Your tasks:
(a) Show the exact text of the source excerpt starting from "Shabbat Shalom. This" and stopping at the end of "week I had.".
(b) Write what comes next in the source excerpt.

++++ Material provided

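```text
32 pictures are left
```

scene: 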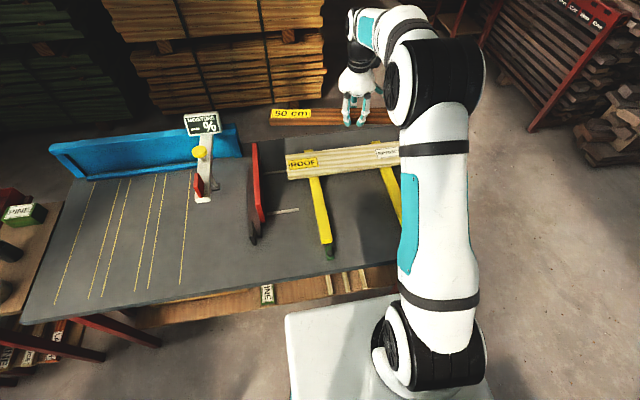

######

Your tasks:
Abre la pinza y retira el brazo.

++++++++
++++ Source excerpt

Friday, March 15, 2019

Parashat Vayikra - Guatemala


Shabbat Shalom. This week’s Torah portion is Parashat Vayikra, the first in the Book of Leviticus. It is pretty much all about animal sacrifices, and you’re going to hear a lot about that tomorrow from our wonderful B’nai Mitzvah twins. Tonight, I would like to tell you a little about the incredibly busy and fulfilling week I had.
I spent considerable time Monday-Wednesday with colleagues from American Jewish World Service (AJWS). I was a Global Justice Fellow with them in 2014-2015, travelled to El Salvador and Nicaragua with them in January 2015, and attended a policy summit with them the following May, but this is the first time I’ve really gotten involved with them again since then. AJWS is primarily a grant giving organization that works with grassroots organizers all over the world in three main categories: civil rights and political freedom, land rights and food access, and healthcare rights, though sometimes there is overlap between those issues in the same community. Their main driving force is to identify the MOST marginalized in any given community and empower change makers from within the afflicted communities so that true equality and the dignity of human life might be achieved in even the darkest corners of a world full of troubles.

++++++++

Replies:
(a)
Shabbat Shalom. This week’s Torah portion is Parashat Vayikra, the first in the Book of Leviticus. It is pretty much all about animal sacrifices, and you’re going to hear a lot about that tomorrow from our wonderful B’nai Mitzvah twins. Tonight, I would like to tell you a little about the incredibly busy and fulfilling week I had.

(b)
Many of my colleagues who attended this convening with me are current Global Justice Fellows who have just returned from a trip to Guatemala. They shared their experiences with us in the space of the rabbinic convening, as well as with members of Congress and employees of the state department when we visited offices on Tuesday and Wednesday. As you may know, much of Central America is facing similar issues of destabilization and is still reeling with the echoes of the various civil wars and horrifying political violence from that spanned about 30 years in ripples across the region. Some countries, like Guatemala, have been on track in recent years to recover from that period of history but are now seeing fairly sudden backtracking of progress and justice. My colleagues’ trip to Guatemala was very much focused on AJWS's civil rights portfolio and how rule of law is deteriorating in Guatemala, while my trip to Nicaragua and El Salvador 4 years ago focused more on health for women, girls and LGBTI folks. I learned a lot from my colleagues, and I also noticed how much overlap there was in our experiences with our visits to these Central American communities, and how pressing these concerns still are now as we take them to Congress to ask for US support for human rights around the world.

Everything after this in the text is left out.